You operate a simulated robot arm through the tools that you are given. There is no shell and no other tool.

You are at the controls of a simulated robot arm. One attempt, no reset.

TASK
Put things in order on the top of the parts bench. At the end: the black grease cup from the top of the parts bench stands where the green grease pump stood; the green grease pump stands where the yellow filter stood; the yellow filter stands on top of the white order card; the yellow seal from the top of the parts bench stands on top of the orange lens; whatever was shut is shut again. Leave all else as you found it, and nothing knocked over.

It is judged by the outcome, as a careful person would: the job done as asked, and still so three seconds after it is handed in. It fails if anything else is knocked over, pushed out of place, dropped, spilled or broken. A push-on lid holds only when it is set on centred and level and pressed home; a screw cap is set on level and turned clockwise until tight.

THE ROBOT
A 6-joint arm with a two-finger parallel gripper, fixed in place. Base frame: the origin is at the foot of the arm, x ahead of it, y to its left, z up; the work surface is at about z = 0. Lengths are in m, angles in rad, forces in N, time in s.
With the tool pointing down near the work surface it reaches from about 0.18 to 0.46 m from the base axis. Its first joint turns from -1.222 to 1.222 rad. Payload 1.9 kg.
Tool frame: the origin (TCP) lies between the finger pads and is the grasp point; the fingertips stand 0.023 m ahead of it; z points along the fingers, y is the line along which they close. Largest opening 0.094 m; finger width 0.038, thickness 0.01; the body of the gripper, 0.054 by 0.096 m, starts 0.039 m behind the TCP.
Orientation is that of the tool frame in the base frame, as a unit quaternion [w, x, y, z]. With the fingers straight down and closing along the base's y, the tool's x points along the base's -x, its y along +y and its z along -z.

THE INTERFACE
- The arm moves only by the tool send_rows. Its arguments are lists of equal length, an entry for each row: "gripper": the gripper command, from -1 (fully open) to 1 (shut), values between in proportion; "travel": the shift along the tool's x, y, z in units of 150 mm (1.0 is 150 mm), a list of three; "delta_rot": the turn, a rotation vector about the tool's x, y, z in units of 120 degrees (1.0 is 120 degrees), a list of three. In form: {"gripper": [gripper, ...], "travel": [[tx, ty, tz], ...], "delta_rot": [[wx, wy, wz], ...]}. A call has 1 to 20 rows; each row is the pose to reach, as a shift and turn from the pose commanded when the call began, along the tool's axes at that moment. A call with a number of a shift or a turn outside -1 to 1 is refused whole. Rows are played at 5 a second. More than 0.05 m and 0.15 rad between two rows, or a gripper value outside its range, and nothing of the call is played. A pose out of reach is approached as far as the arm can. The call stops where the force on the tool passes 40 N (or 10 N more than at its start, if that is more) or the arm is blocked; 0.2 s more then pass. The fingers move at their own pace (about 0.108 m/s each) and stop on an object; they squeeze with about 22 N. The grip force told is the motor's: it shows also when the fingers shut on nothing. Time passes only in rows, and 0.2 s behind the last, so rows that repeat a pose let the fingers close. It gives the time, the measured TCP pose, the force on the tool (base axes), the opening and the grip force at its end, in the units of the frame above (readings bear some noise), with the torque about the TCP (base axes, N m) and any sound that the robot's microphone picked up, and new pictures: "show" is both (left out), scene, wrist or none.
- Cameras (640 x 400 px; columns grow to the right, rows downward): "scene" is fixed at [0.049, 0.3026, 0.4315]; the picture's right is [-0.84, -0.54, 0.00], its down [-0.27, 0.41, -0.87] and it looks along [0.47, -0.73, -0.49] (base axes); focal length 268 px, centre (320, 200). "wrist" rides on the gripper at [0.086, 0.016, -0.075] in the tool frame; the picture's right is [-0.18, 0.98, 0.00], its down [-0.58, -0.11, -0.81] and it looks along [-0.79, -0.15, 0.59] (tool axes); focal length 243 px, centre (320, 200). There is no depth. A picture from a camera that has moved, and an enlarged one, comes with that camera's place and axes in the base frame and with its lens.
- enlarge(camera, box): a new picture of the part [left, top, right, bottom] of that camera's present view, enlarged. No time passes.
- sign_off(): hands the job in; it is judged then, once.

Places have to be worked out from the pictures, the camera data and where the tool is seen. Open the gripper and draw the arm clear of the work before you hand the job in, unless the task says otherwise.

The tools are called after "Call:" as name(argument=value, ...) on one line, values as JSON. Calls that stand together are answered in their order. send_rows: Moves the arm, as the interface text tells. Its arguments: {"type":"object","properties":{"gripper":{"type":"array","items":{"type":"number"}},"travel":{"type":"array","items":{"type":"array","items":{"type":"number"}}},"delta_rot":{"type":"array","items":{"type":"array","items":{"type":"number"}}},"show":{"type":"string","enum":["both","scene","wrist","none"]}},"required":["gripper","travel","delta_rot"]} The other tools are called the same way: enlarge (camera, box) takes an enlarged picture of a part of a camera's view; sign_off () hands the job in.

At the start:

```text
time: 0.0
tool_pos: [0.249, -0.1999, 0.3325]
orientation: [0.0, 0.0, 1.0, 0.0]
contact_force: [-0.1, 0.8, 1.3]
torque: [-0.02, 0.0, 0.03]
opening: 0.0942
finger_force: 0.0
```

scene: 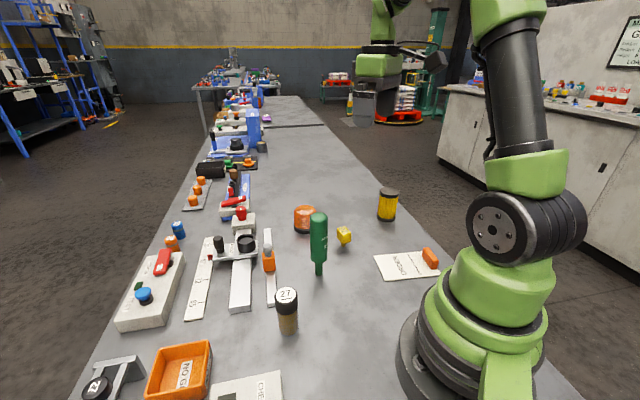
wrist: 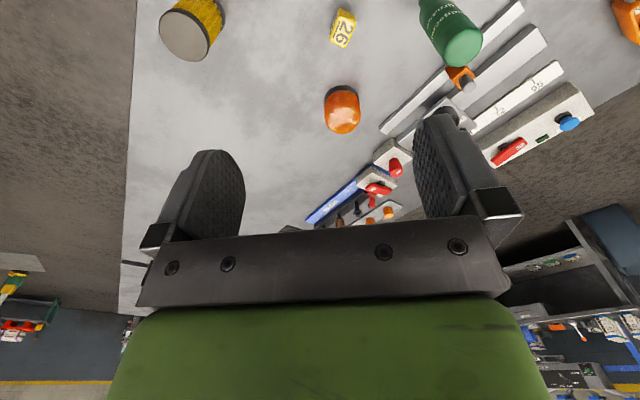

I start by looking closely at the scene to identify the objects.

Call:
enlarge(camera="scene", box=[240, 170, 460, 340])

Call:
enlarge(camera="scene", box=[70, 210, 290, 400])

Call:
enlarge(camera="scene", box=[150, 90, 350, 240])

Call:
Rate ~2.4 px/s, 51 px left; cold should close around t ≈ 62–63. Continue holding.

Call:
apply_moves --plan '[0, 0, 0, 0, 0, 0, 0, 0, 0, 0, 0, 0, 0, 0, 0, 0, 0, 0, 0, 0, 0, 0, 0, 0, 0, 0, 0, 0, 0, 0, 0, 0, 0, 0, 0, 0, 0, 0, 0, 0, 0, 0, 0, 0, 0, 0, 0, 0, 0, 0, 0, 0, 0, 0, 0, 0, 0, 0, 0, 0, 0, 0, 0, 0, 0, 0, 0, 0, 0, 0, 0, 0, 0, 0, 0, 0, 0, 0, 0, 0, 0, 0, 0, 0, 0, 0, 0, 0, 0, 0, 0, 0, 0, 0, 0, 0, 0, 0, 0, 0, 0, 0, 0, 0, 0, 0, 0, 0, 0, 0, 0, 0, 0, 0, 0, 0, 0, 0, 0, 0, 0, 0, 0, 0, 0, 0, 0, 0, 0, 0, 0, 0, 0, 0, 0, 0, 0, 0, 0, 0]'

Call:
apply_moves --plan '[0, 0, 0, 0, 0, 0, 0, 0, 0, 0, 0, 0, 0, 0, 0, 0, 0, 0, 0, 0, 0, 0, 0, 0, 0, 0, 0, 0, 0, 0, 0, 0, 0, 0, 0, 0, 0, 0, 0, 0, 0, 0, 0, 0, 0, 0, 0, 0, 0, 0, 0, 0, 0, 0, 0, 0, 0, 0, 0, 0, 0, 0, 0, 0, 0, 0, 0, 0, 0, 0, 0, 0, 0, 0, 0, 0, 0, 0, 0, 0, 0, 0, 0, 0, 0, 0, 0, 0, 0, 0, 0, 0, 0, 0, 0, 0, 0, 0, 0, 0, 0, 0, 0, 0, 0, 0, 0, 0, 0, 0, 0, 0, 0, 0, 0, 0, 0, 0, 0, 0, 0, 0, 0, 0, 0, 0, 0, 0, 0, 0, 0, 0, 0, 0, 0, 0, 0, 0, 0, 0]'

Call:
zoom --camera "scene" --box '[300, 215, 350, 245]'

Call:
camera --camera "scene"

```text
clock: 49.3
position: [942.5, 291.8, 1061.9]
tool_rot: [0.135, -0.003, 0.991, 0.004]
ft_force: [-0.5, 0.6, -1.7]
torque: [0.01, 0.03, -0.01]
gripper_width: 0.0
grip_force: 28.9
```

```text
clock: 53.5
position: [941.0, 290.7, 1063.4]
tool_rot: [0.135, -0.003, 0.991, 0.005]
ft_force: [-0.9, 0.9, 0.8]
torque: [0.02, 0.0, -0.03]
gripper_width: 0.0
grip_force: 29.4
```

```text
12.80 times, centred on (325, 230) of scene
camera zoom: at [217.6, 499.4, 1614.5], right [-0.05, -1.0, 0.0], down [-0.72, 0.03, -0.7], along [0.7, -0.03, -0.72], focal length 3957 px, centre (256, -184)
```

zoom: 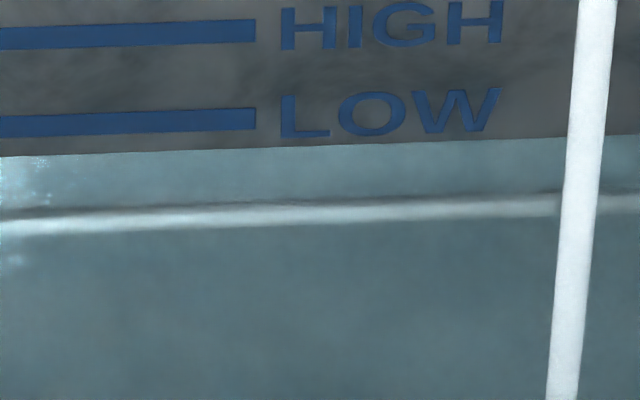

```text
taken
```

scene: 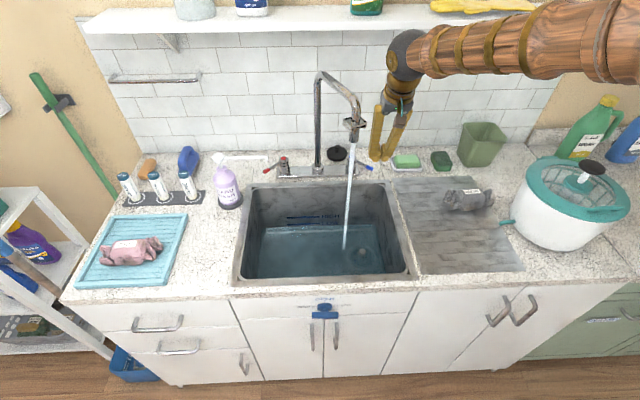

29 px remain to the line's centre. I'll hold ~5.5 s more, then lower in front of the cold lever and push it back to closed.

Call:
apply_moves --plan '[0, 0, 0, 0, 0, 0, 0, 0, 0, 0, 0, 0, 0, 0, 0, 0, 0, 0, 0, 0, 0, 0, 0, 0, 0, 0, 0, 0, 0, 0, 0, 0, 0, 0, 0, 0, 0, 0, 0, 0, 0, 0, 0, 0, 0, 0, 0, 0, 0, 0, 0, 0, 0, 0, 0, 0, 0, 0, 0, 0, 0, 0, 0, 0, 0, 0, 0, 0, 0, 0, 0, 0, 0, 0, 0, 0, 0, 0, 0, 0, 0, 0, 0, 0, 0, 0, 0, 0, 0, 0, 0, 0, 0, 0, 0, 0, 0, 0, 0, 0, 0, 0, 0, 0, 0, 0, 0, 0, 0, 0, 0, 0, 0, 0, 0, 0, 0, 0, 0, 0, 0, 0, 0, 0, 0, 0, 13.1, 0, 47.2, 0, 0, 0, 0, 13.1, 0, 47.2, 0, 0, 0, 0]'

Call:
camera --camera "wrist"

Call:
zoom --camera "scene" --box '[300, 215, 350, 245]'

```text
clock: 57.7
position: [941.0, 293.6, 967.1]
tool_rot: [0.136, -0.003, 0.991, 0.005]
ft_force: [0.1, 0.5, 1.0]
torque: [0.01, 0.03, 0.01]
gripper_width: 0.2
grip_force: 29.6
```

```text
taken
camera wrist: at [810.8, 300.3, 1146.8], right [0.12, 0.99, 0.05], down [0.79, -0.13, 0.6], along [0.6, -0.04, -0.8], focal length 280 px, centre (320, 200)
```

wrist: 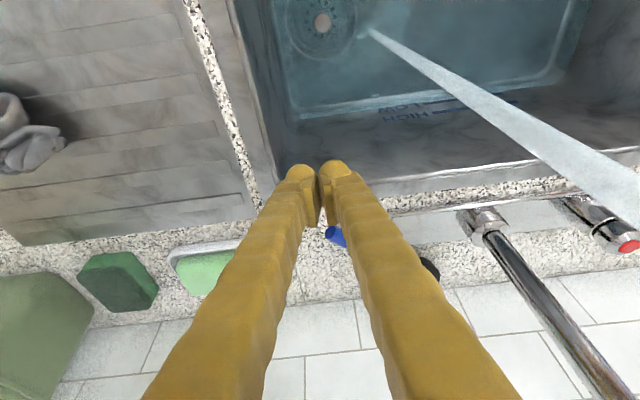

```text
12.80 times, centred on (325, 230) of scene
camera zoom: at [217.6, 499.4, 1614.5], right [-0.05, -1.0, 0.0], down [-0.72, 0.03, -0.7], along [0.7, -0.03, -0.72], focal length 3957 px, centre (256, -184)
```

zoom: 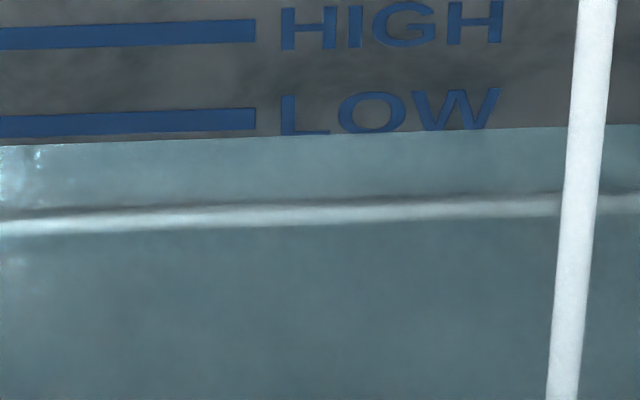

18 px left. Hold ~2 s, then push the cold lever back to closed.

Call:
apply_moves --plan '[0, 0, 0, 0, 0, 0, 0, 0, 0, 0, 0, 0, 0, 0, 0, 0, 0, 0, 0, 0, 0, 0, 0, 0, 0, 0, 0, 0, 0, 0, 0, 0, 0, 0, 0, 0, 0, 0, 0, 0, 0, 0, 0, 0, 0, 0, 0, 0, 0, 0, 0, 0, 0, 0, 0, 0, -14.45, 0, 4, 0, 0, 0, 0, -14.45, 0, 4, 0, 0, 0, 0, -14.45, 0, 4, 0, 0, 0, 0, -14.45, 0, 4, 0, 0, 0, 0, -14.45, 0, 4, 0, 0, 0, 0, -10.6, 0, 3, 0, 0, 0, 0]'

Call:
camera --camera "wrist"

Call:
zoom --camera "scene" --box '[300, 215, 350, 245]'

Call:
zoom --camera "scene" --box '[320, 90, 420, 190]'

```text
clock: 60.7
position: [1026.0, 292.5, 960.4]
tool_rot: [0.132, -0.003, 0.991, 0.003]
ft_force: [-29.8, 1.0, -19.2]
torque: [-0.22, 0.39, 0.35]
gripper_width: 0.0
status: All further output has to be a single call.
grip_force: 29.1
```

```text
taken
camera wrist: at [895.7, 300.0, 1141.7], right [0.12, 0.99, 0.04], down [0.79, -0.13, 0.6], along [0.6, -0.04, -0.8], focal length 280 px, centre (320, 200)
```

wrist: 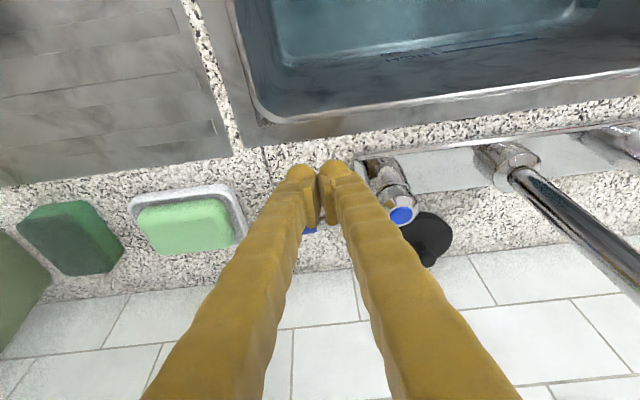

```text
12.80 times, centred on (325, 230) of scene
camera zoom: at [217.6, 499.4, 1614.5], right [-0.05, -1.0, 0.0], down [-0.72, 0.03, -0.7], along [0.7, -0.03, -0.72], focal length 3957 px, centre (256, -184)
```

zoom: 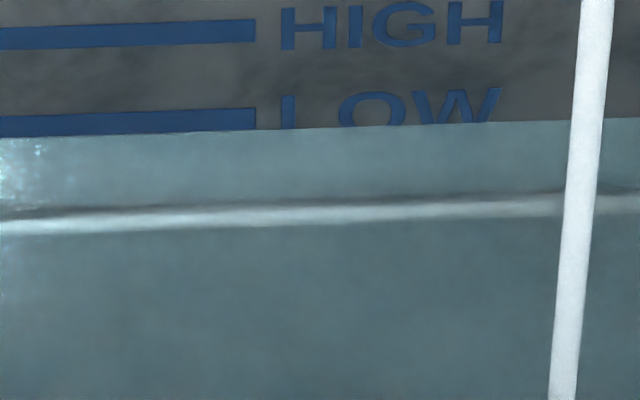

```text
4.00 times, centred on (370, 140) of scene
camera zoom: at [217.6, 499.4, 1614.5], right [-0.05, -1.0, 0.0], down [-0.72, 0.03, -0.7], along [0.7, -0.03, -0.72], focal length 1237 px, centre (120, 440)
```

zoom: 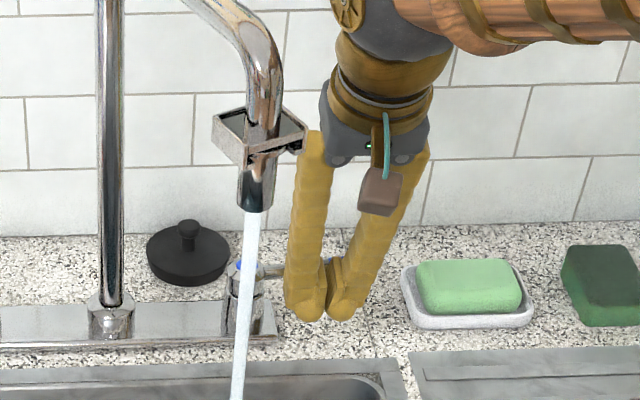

───

#### Text provided:
As China continues to make rapid advancements in space, the U.S. and its allies are working together to monitor and counter potential threats, while also ensuring the peaceful use of space for scientific and exploratory purposes.

We’re making progress but we will need to make more.

China has reorganized its military, replacing the Strategic Support Force (SSF) with the new Information Support Force (ISF). This move has significant implications for China’s space forces and how they are commanded. Key points:

• The Aerospace Force, which commands China’s space forces, is now the senior force among China’s military arms
• The reorganization aims to improve operational efficiency, integration, and control over information warfare domains, including space
• The move could influence satellite operations, space surveillance, protection of space assets, and anti-satellite capabilities
• China has been expanding its space capabilities in areas like satellite reconnaissance, communications megaconstellations, and on-orbit servicing

The reorganization is the biggest for China’s military since 2015 and suggests an increased focus on the strategic importance of space and information warfare going forward. How exactly it plays out remains to be seen, but it will be important to monitor the implications for China’s space forces and capabilities.

On April 12, 2024, the United States and New Zealand held their first bilateral Space Dialogue in Washington, D.C., marking a significant milestone in the 150th anniversary of their space relationship. The key outcomes of the dialogue include:

• Emphasis on the growth of the commercial space sector and the changing role of government in commercial space activities
• Intent to continue cooperation on issues such as launch, payloads, and space situational awareness
• Potential for expanded cooperation on policy and regulatory interoperability related to commercial space
• Discussions on opportunities to advance scientific education, research, and space cooperation
• Recognition of New Zealand’s geographic advantages in enabling frequent and responsive launches for U.S. industry and government agencies which added “strategic resilience” to launch capacity
• Signing of an updated Memorandum of Cooperation between the New Zealand Space Agency and the Federal Aviation Administration
• Announcement of the first round of joint research projects between New Zealand research institutes and NASA centers, focusing on Earth observation
• Appreciation for the internship opportunities provided by NASA and the NASA Jet Propulsion Laboratory to high-achieving New Zealand students
• Launch of MethaneSAT, a unique partnership involving government, non-profit, academic, and commercial organizations from both countries

The dialogue also included a commercial roundtable, co-chaired by the New Zealand Minister for Space and the Director of the U.S. Department of Commerce’s Office of Space Commerce, which highlighted existing partnerships and opportunities for stronger bilateral cooperation between the two countries' commercial space sectors. You can read the full statement on the U.S. State Department’s website.

───

#### Given request 1:
Please copy out the portion of the text provided from "The reorganization is" to "forces and capabilities." without changes.
#### Given request 2:
Write what comes next in the text provided.

#### Right answer 1:
The reorganization is the biggest for China’s military since 2015 and suggests an increased focus on the strategic importance of space and information warfare going forward. How exactly it plays out remains to be seen, but it will be important to monitor the implications for China’s space forces and capabilities.

#### Right answer 2:
Moving industry, defense, services, and people, to space requires a lot of supply chain logistics work on Earth:

The Defense Department announced April 16 it awarded a $14.4 million contract to semiconductor manufacturer 5N Plus to boost production of space-qualified materials for solar cells.

…According to market studies, demand for solar power for space applications is rapidly accelerating and expected to exceed current available capacity.

Rocket Lab and True Anomaly were just selected for an extremely cool tactically responsive mission by Space Systems Command. Per Rocket Lab’s press release the two teams will demonstrate the capability to develop space vehicles with rendezvous and proximity operation (RPO) functionality, as well as establish corresponding command and control centers for their operation in a mission called VICTUS HAZE:

Once the spacecraft build is complete, Rocket Lab will be entered into a Hot Standby Phase awaiting further direction. Once the exercise begins, Rocket Lab will be given notice to launch the spacecraft into a target orbit. After reaching orbit, the spacecraft will be rapidly commissioned and readied for operations. Rocket Lab will configure a Pioneer class spacecraft bus to meet the unique requirements of the VICTUS HAZE mission and launch the spacecraft on Electron from either Launch Complex 1 in Mahia, NZ or Launch Complex 2 in Wallops, VA. Once on orbit, the spacecraft will conduct a variety of dynamic space operations to demonstrate SDA characterization capabilities with True Anomaly’s spacecraft, the Jackal autonomous orbital vehicle.

Rocket Lab’s Pioneer spacecraft was previously used to support the Varda mission.

True Anomaly’s AI-enabled Jackal spacecraft is really interesting as well:

Ars Technica has a comprehensive piece up with a more detailed profile of the exercise:

“When another nation puts an asset up into space and we don’t quite know what that asset is, we don’t know what its intent is, we don’t know what its capabilities are, we need the ability to go up there and figure out what this thing is,” said Gen. Michael Guetlein, the Space Force’s vice chief of space operations.

This is what the Space Force wants to demonstrate with Victus Haze. For this mission, True Anomaly’s spacecraft will launch first, posing as a satellite from a potential adversary, like China or Russia. Rocket Lab will have a satellite on standby to go up and inspect True Anomaly’s spacecraft and will launch it when the Space Force gives the launch order.

“Pretty sporty,” said Even Rogers, co-founder and CEO of True Anomaly.

Then, if all goes according to plan, the two spacecraft will switch roles, with True Anomaly’s Jackal satellite actively maneuvering around Rocket Lab’s satellite. According to the Space Force, True Anomaly and Rocket Lab will deliver their spacecraft no later than the fall of 2025.

There’s another interesting aspect to this mission mentioned in a Payload article:

Planners expect to increase complexity to the point where one vehicle will actively avoid being characterized. The goal isn’t just to demonstrate the technology, but also develop the tactics and procedures for these kinds of missions.

The demonstration is a collaboration between the Defense Innovation Unit, Space Safari acquisition program, and SpaceWERX.

Terran R won’t be ready but they expect to have a credible path to flight by next year:

Relativity was initially aiming to compete for the first round of NSSL Phase 3 contracts expected to be awarded later this year. However, the California-based company’s new Terran R rocket won’t fly until 2026 at the earliest, which falls outside the timeframe for this year’s NSSL Phase 3 awards.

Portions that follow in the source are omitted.